» RECORDED INFORMATION
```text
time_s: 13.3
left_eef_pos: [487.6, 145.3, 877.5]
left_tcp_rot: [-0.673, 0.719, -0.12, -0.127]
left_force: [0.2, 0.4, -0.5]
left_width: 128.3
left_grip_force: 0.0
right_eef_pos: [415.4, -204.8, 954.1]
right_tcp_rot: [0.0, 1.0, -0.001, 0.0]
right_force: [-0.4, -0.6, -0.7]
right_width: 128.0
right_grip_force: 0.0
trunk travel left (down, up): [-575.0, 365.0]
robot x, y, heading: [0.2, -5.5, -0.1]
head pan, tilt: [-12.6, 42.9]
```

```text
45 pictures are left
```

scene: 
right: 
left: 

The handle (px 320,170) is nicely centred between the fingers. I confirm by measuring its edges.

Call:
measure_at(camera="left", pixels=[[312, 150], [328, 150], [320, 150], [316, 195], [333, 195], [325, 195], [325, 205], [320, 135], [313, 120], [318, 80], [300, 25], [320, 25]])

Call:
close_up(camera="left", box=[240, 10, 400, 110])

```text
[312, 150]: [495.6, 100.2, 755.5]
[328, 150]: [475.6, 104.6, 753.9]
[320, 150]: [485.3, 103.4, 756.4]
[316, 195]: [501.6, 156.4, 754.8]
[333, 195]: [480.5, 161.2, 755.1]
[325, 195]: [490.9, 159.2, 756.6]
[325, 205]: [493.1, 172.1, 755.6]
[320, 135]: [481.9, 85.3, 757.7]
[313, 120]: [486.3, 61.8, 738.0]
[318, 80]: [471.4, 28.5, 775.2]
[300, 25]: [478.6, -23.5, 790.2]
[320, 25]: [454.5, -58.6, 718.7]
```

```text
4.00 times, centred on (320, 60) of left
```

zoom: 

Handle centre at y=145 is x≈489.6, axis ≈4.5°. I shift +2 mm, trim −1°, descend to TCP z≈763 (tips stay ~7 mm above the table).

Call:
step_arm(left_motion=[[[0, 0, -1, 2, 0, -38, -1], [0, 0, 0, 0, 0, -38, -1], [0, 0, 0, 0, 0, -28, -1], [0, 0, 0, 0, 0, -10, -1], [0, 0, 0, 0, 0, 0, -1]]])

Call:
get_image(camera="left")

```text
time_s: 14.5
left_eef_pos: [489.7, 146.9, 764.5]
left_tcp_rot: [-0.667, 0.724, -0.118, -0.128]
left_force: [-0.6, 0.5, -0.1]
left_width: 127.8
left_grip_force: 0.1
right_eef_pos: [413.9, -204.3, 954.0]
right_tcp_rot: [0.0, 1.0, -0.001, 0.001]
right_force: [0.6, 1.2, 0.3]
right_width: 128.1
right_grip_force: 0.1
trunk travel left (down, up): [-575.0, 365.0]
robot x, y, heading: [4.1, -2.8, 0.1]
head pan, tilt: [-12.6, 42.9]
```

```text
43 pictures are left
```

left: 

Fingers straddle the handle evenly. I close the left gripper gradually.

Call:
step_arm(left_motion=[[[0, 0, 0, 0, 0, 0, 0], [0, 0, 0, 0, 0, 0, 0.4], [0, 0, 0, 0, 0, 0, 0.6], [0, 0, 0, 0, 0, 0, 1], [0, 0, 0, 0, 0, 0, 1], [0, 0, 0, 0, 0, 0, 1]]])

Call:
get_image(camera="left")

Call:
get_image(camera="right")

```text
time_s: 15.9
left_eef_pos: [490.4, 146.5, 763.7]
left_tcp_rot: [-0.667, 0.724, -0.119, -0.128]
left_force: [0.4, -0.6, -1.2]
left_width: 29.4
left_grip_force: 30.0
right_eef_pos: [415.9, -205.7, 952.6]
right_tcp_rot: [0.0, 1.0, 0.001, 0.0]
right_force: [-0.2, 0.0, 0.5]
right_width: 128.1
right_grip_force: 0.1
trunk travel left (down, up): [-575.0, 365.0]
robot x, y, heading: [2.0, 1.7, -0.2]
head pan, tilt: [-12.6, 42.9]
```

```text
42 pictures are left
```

» PROBLEM DETAILS
From the preceding material, extract every line exactly. Use JSON: a list with one string for each line that is not empty.

» RIGHT ANSWER
[
  "```text",
  "time_s: 13.3",
  "left_eef_pos: [487.6, 145.3, 877.5]",
  "left_tcp_rot: [-0.673, 0.719, -0.12, -0.127]",
  "left_force: [0.2, 0.4, -0.5]",
  "left_width: 128.3",
  "left_grip_force: 0.0",
  "right_eef_pos: [415.4, -204.8, 954.1]",
  "right_tcp_rot: [0.0, 1.0, -0.001, 0.0]",
  "right_force: [-0.4, -0.6, -0.7]",
  "right_width: 128.0",
  "right_grip_force: 0.0",
  "trunk travel left (down, up): [-575.0, 365.0]",
  "robot x, y, heading: [0.2, -5.5, -0.1]",
  "head pan, tilt: [-12.6, 42.9]",
  "```",
  "```text",
  "45 pictures are left",
  "```",
  "scene: ",
  "right: ",
  "left: ",
  "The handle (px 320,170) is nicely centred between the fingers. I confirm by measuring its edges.",
  "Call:",
  "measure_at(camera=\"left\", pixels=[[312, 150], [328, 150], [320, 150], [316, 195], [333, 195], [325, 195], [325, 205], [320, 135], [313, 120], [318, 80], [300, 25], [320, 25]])",
  "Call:",
  "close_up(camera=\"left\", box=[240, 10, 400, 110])",
  "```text",
  "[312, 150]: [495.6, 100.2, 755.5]",
  "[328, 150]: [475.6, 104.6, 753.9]",
  "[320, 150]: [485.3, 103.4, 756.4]",
  "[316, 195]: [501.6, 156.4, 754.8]",
  "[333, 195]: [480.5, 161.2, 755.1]",
  "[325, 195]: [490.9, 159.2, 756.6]",
  "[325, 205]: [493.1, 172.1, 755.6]",
  "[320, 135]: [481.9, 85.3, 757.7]",
  "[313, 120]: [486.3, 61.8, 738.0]",
  "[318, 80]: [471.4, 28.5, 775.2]",
  "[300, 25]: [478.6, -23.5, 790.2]",
  "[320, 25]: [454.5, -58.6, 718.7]",
  "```",
  "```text",
  "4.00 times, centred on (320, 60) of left",
  "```",
  "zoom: ",
  "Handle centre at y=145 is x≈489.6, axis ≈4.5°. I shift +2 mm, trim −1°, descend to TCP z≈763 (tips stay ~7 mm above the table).",
  "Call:",
  "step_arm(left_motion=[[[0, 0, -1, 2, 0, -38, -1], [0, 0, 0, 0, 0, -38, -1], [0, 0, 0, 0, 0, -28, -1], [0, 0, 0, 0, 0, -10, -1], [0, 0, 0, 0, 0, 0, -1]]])",
  "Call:",
  "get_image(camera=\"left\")",
  "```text",
  "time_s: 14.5",
  "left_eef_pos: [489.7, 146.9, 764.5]",
  "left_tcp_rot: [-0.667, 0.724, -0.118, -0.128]",
  "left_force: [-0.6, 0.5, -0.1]",
  "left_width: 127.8",
  "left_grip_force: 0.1",
  "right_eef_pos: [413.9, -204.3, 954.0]",
  "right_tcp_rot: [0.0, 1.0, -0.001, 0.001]",
  "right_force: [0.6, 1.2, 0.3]",
  "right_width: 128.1",
  "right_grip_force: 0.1",
  "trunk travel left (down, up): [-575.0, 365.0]",
  "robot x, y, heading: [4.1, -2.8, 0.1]",
  "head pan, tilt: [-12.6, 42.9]",
  "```",
  "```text",
  "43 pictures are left",
  "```",
  "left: ",
  "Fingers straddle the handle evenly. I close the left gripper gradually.",
  "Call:",
  "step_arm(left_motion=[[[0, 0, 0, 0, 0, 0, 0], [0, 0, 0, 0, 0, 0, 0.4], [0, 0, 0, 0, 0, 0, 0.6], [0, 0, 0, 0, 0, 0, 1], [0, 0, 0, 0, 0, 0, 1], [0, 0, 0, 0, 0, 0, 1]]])",
  "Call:",
  "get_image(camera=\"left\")",
  "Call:",
  "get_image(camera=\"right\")",
  "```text",
  "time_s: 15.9",
  "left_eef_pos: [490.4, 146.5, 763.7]",
  "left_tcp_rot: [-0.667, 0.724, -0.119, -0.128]",
  "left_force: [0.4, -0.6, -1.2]",
  "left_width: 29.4",
  "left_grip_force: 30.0",
  "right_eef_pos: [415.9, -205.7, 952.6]",
  "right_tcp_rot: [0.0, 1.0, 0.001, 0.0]",
  "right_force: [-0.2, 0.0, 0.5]",
  "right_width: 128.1",
  "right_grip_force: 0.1",
  "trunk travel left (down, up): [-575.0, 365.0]",
  "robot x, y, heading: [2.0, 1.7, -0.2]",
  "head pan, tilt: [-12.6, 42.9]",
  "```",
  "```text",
  "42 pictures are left",
  "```"
]